MILAN - A merger between Italian regional utilities Iride SpA and Enia SpA is facing a slight delay, a source close to Iride said on Monday after the utility said more preparatory work was needed for the planned deal.
Iride and Enia agreed to merge in October aiming to create one of Italy's biggest multi-service utilities.
Iride earlier said in a brief statement its board decided more preparatory work and in-depth study were needed for the merger to go through, citing "recent events on the capital markets and in sectors where Iride operates".
The source said Turin and Genoa city halls which control the utility were slow to approve the merger, which now would suffer a delay, probably of one month.
"Compared to the initially expected date, the end of March, now a delay of about a month can be expected. In any case, the deal should be closed in the first half (of 2009)", the source said.

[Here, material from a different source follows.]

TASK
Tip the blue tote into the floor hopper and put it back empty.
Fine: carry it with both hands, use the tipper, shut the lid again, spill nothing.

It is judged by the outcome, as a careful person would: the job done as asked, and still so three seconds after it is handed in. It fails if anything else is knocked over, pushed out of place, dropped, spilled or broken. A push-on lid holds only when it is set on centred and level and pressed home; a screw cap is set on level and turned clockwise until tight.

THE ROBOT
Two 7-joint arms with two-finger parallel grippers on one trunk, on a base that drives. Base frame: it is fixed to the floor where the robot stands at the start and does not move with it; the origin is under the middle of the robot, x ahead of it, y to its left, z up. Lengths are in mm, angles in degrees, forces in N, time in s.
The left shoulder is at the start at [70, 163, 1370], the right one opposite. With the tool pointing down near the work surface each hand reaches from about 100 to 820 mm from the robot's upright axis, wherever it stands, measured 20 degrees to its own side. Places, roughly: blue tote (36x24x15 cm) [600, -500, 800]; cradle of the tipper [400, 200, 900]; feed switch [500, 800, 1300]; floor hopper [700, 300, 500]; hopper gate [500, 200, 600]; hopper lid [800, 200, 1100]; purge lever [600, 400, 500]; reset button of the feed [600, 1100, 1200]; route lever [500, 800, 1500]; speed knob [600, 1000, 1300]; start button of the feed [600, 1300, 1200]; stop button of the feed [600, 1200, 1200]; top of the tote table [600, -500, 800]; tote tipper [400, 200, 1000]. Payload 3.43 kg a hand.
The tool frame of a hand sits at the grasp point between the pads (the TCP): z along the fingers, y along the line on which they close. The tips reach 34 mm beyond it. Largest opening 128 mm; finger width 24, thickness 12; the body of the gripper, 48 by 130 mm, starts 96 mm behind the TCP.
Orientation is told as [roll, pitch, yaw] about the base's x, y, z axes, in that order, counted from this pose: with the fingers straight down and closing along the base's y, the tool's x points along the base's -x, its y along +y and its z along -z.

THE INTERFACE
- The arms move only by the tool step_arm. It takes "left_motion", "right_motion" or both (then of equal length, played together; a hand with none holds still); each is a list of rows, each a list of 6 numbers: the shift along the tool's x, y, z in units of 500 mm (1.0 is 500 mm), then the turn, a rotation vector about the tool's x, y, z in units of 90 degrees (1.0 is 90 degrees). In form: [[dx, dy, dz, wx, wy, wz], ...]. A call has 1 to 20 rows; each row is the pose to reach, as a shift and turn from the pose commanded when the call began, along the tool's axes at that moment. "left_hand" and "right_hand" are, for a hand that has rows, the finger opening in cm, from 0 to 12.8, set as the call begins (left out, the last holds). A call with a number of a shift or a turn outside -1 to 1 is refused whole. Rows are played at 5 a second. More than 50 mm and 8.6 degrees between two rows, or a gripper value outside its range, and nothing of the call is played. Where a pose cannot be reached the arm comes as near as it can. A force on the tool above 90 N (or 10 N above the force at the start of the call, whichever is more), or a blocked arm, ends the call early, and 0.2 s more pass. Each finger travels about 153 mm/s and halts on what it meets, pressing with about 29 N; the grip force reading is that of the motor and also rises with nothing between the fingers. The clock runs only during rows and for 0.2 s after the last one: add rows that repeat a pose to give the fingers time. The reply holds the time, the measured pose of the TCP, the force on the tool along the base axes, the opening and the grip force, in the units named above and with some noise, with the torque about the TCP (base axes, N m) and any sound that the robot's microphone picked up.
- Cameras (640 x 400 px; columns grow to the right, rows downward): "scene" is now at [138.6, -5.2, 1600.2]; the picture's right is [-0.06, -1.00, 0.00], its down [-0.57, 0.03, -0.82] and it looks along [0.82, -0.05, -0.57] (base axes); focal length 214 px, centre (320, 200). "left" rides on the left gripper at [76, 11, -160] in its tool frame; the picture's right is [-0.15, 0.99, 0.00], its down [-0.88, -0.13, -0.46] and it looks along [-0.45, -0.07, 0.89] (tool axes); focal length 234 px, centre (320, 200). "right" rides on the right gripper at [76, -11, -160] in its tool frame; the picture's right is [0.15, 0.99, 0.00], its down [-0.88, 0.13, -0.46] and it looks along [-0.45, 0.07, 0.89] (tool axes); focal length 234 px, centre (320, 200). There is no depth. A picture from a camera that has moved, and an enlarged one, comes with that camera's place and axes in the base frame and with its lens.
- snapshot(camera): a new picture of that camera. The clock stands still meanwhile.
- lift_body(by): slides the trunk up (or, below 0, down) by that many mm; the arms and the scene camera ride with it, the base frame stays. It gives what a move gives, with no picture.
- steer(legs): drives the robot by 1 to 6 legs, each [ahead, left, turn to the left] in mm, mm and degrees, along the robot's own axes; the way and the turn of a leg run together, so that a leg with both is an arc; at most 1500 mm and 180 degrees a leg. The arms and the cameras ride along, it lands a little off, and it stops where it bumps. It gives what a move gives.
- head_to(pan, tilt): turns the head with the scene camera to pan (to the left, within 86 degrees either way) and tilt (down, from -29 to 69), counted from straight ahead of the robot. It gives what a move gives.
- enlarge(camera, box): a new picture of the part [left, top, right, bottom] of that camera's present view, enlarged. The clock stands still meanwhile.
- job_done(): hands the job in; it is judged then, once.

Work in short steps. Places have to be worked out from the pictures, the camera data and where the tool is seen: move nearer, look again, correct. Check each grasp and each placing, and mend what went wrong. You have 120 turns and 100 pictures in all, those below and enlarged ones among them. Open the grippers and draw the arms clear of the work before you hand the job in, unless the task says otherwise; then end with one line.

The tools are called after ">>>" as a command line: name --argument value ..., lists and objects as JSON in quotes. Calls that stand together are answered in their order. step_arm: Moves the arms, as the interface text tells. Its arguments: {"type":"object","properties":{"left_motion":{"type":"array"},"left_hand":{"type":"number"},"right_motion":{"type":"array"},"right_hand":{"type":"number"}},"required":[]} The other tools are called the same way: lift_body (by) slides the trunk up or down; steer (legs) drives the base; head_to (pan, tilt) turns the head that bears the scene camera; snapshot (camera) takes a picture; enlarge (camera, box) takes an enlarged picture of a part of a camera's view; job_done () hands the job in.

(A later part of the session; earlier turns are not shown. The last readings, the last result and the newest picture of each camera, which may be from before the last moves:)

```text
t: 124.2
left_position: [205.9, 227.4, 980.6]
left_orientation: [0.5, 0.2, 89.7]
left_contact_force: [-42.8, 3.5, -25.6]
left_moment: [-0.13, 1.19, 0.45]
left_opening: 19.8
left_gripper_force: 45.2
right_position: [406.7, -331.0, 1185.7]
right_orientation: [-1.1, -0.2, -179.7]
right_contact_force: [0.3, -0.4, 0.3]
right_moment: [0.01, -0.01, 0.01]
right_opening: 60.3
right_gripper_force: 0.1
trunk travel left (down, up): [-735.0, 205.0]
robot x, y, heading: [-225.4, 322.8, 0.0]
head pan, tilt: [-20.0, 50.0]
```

The boards of the two utilities were expected to vote on Dec. 19 on extraordinary dividends associated with the merger and to set end-January dates for shareholder meetings to vote on the deal, sources close to the matter said last week.
A source close to Enia -- which is controlled by 72 town halls with the city of Reggio Emilia its main shareholder -- said on Monday the utility was ready to approve a dividend and set a date for a shareholder vote on the merger.
Enia's main shareholder has already approved the merger and two other key shareholders, the city halls of Parma and Piacenza, are expected to give their approvals in the next few days, the source said.
But the source close to Iride said a dividend was not on the agenda of Iride's board meeting on Friday and it was premature to convene shareholders to approve the merger.
"In our opinion, this situation amplifies the execution risk of the whole process," Santander analysts wrote in a note, adding that the increasing uncertainty about the merger has already been priced in.
Shares in Iride were down 1.2 percent at 0.93 euros while Enia shares erased earlier gains and were down 2.7 percent at 3.495 euros at 1052 GMT, while the DJ Stoxx index of European utilities was down 1.9 percent.